[START OF Recorded data]
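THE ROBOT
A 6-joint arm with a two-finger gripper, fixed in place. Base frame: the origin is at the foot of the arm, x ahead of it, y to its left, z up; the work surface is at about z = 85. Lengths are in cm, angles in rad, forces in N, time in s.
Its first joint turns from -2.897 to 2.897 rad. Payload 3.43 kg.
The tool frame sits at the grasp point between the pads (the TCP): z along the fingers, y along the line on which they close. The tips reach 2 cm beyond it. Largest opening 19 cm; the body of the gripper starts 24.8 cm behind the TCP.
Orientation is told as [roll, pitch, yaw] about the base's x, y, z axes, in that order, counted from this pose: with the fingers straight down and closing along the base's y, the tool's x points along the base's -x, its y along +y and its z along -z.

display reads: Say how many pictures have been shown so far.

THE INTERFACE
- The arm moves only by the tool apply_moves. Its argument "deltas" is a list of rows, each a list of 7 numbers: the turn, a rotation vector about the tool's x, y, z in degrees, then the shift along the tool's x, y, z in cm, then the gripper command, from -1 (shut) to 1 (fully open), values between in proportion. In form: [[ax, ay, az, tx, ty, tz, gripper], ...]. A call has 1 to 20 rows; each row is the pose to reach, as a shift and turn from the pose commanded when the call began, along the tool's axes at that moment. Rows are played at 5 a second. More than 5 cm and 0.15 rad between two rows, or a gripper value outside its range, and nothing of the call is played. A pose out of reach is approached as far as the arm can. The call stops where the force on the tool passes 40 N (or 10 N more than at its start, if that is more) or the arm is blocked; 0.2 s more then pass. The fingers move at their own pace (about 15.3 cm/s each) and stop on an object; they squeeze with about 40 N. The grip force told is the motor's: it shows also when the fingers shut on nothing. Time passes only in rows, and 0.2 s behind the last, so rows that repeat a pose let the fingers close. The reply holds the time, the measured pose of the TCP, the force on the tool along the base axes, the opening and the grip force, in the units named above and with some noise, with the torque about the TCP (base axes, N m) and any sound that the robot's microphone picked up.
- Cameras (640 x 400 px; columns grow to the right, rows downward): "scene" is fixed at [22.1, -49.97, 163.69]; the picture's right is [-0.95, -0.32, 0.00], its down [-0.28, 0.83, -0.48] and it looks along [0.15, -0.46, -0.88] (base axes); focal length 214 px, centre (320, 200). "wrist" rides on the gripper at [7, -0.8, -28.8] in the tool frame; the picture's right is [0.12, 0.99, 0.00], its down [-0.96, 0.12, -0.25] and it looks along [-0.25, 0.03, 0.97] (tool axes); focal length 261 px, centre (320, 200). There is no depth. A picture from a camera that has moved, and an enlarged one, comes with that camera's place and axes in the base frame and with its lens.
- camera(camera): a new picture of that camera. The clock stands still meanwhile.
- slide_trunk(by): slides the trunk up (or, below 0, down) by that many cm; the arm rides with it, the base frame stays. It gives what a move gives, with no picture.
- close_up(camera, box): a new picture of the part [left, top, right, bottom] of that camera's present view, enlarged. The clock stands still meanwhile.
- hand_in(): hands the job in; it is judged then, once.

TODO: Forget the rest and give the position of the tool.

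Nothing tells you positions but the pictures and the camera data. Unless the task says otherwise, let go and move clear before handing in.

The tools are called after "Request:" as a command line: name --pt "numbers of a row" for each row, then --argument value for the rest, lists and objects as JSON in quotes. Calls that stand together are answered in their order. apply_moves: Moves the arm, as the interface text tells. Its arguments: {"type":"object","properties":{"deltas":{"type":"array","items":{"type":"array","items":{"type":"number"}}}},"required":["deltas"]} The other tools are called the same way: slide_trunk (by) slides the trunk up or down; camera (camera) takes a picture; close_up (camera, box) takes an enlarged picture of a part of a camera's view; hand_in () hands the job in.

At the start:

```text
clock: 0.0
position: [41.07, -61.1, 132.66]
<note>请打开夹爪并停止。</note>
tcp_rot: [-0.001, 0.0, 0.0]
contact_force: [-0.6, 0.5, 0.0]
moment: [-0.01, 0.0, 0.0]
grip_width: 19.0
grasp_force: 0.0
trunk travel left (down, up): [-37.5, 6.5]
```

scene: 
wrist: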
[END OF Recorded data]
• _Work to do_: Restate the listing in full, word for word.

• _Result_:
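THE ROBOT
A 6-joint arm with a two-finger gripper, fixed in place. Base frame: the origin is at the foot of the arm, x ahead of it, y to its left, z up; the work surface is at about z = 85. Lengths are in cm, angles in rad, forces in N, time in s.
Its first joint turns from -2.897 to 2.897 rad. Payload 3.43 kg.
The tool frame sits at the grasp point between the pads (the TCP): z along the fingers, y along the line on which they close. The tips reach 2 cm beyond it. Largest opening 19 cm; the body of the gripper starts 24.8 cm behind the TCP.
Orientation is told as [roll, pitch, yaw] about the base's x, y, z axes, in that order, counted from this pose: with the fingers straight down and closing along the base's y, the tool's x points along the base's -x, its y along +y and its z along -z.

display reads: Say how many pictures have been shown so far.

THE INTERFACE
- The arm moves only by the tool apply_moves. Its argument "deltas" is a list of rows, each a list of 7 numbers: the turn, a rotation vector about the tool's x, y, z in degrees, then the shift along the tool's x, y, z in cm, then the gripper command, from -1 (shut) to 1 (fully open), values between in proportion. In form: [[ax, ay, az, tx, ty, tz, gripper], ...]. A call has 1 to 20 rows; each row is the pose to reach, as a shift and turn from the pose commanded when the call began, along the tool's axes at that moment. Rows are played at 5 a second. More than 5 cm and 0.15 rad between two rows, or a gripper value outside its range, and nothing of the call is played. A pose out of reach is approached as far as the arm can. The call stops where the force on the tool passes 40 N (or 10 N more than at its start, if that is more) or the arm is blocked; 0.2 s more then pass. The fingers move at their own pace (about 15.3 cm/s each) and stop on an object; they squeeze with about 40 N. The grip force told is the motor's: it shows also when the fingers shut on nothing. Time passes only in rows, and 0.2 s behind the last, so rows that repeat a pose let the fingers close. The reply holds the time, the measured pose of the TCP, the force on the tool along the base axes, the opening and the grip force, in the units named above and with some noise, with the torque about the TCP (base axes, N m) and any sound that the robot's microphone picked up.
- Cameras (640 x 400 px; columns grow to the right, rows downward): "scene" is fixed at [22.1, -49.97, 163.69]; the picture's right is [-0.95, -0.32, 0.00], its down [-0.28, 0.83, -0.48] and it looks along [0.15, -0.46, -0.88] (base axes); focal length 214 px, centre (320, 200). "wrist" rides on the gripper at [7, -0.8, -28.8] in the tool frame; the picture's right is [0.12, 0.99, 0.00], its down [-0.96, 0.12, -0.25] and it looks along [-0.25, 0.03, 0.97] (tool axes); focal length 261 px, centre (320, 200). There is no depth. A picture from a camera that has moved, and an enlarged one, comes with that camera's place and axes in the base frame and with its lens.
- camera(camera): a new picture of that camera. The clock stands still meanwhile.
- slide_trunk(by): slides the trunk up (or, below 0, down) by that many cm; the arm rides with it, the base frame stays. It gives what a move gives, with no picture.
- close_up(camera, box): a new picture of the part [left, top, right, bottom] of that camera's present view, enlarged. The clock stands still meanwhile.
- hand_in(): hands the job in; it is judged then, once.

TODO: Forget the rest and give the position of the tool.

Nothing tells you positions but the pictures and the camera data. Unless the task says otherwise, let go and move clear before handing in.

The tools are called after "Request:" as a command line: name --pt "numbers of a row" for each row, then --argument value for the rest, lists and objects as JSON in quotes. Calls that stand together are answered in their order. apply_moves: Moves the arm, as the interface text tells. Its arguments: {"type":"object","properties":{"deltas":{"type":"array","items":{"type":"array","items":{"type":"number"}}}},"required":["deltas"]} The other tools are called the same way: slide_trunk (by) slides the trunk up or down; camera (camera) takes a picture; close_up (camera, box) takes an enlarged picture of a part of a camera's view; hand_in () hands the job in.

At the start:

```text
clock: 0.0
position: [41.07, -61.1, 132.66]
<note>请打开夹爪并停止。</note>
tcp_rot: [-0.001, 0.0, 0.0]
contact_force: [-0.6, 0.5, 0.0]
moment: [-0.01, 0.0, 0.0]
grip_width: 19.0
grasp_force: 0.0
trunk travel left (down, up): [-37.5, 6.5]
```

scene: 
wrist: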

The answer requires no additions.